*TEXT SECTION*.
+++
Евразийство увидело в России особый культурный - евразийский мир, мир
раскрывающейся православной культуры, равно отличной от европейской и
азиатской. Как заявляли сами евразийцы, исходя из факта - из той России,
которая выходит из революции, евразийство выделяет и раскрывает те
стороны русской современности, которые обращены в будущее. Во имя новой
России - Евразии, новой русской культуры и мощи и новой руководящей
идеологии евразийцы решительно отталкивались как от коммунизма, так и от
дореволюционных реставрационных идеалов, органично сочетая, как им
казалось, традиции подлинного русского охранительства с подвижностью
современного политического действия.
Постепенно в евразийском движении сближались религиозные и
политические мотивы, и вскоре оно в значительной степени
трансформировалось в весьма жесткую политическую идеологию. Причем
решающая сила в этой трансформации принадлежала Л.П.Карсавину, который,
прежде не скрывавший своего критического отношения к евразийству, в 1925-
1926гг. становится одним из идеологов движения.
+++
*INFORMATION SUPPLIED*.
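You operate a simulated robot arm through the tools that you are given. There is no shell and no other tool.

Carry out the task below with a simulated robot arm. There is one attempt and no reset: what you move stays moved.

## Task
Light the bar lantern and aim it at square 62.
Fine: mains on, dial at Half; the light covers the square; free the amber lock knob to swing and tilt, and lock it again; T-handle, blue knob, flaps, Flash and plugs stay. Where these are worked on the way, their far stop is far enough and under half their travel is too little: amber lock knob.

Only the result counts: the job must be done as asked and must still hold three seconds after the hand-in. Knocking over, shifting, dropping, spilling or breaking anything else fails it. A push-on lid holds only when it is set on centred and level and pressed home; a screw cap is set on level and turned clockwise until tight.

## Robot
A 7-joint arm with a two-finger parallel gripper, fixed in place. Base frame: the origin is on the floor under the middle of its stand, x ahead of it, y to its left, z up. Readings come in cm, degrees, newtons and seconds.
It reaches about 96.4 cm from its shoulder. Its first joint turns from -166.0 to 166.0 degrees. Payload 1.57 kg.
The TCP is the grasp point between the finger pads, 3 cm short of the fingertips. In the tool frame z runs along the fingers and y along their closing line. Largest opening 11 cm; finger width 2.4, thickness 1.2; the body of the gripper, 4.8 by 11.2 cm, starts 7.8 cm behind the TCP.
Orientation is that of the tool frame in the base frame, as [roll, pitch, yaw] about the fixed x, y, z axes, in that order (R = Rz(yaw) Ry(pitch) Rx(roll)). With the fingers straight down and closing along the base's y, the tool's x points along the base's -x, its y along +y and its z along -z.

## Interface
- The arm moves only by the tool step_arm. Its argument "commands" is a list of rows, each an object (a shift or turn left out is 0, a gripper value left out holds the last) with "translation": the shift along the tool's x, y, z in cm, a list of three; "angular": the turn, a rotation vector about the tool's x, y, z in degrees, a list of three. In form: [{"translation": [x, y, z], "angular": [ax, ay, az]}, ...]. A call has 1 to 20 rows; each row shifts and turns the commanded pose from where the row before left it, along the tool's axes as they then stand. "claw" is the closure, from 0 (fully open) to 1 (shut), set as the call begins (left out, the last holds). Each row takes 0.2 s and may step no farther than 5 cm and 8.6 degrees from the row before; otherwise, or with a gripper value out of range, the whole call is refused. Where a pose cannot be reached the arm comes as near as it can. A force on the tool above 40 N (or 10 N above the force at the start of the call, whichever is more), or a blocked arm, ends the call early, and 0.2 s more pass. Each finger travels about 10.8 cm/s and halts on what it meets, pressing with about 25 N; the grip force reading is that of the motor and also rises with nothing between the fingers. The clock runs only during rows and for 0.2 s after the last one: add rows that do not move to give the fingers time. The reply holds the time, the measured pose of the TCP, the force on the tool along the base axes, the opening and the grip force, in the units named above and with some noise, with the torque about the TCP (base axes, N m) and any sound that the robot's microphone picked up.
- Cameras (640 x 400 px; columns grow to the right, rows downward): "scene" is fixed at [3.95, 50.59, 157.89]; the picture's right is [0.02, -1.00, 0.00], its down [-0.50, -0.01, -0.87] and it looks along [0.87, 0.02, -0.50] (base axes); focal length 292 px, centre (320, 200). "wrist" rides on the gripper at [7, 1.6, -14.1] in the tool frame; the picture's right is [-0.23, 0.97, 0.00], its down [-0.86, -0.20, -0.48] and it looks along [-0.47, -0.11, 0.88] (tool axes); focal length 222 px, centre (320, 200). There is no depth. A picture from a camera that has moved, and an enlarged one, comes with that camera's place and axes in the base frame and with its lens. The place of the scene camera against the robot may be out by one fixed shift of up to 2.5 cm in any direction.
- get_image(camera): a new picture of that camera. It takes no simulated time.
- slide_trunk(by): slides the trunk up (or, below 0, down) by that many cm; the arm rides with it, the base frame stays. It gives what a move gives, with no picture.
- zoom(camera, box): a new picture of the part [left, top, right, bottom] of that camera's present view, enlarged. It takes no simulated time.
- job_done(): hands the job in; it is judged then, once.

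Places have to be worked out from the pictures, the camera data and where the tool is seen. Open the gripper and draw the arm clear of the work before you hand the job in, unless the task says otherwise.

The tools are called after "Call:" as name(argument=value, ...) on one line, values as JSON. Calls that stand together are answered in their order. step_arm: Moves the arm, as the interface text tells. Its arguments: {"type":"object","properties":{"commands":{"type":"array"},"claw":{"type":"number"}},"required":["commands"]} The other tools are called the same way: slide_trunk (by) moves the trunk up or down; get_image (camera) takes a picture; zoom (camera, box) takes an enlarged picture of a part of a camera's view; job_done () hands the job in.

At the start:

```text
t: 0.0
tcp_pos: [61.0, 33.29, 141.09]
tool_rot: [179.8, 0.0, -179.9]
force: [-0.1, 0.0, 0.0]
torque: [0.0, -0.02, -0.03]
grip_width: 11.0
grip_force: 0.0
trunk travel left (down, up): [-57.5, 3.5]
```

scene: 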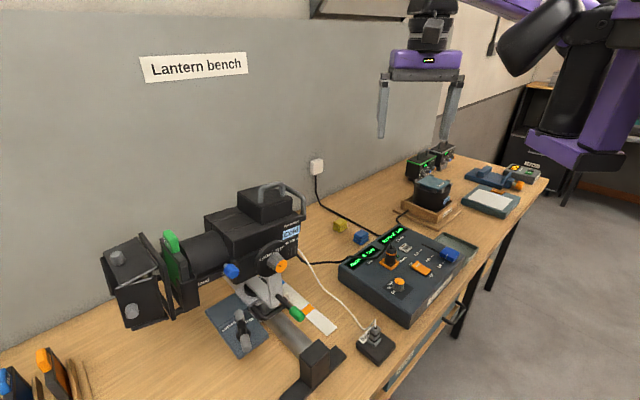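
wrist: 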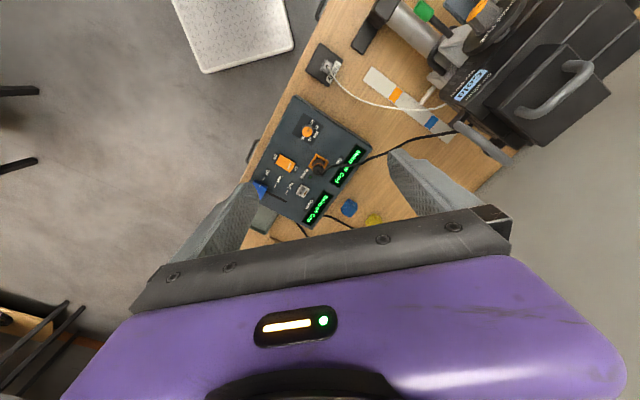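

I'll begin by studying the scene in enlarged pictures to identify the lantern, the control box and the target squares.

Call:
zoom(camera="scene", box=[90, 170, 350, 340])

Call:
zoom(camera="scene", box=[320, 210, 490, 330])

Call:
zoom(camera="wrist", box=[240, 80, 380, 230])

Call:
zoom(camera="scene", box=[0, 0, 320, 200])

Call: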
+++
*TASK REQUIREMENTS*.
A. Write out the text section from "Евразийство увидело в" to "современного политического действия.", both included.
B. Produce the text that comes next in the text section.

*ANSWERS FOR THE EXERCISE*.
A.
Евразийство увидело в России особый культурный - евразийский мир, мир
раскрывающейся православной культуры, равно отличной от европейской и
азиатской. Как заявляли сами евразийцы, исходя из факта - из той России,
которая выходит из революции, евразийство выделяет и раскрывает те
стороны русской современности, которые обращены в будущее. Во имя новой
России - Евразии, новой русской культуры и мощи и новой руководящей
идеологии евразийцы решительно отталкивались как от коммунизма, так и от
дореволюционных реставрационных идеалов, органично сочетая, как им
казалось, традиции подлинного русского охранительства с подвижностью
современного политического действия.

B.
О том, как складывались отношения Карсавина с кругом русских
философов, можно делать только предположения. Принадлежность к одной
культуре, безусловно, дает основания для сближения некоторых тем их
творчества, влияния тех или иных мыслительных и религиозных традиций.
Вместе с тем при знакомстве с сочинениями Карсавина невольно возникает
впечатление некоей обособленности, своего рода эстетической
самодостаточности создателя метафизики всеединства. Во всем его
творчестве чувствуется какая-то упрямая, почти сверхчеловеческая сила
мысли. Известно, что русских философов Карсавин ценил А.С.Хомякова,
Ф.М.Достоевского и С.Л.Франка, сознательно опирался на свято отеческую
традицию, причем не на патристику вообще, а на сочинения св. Григория
Нисского и св. Максима Исповедника.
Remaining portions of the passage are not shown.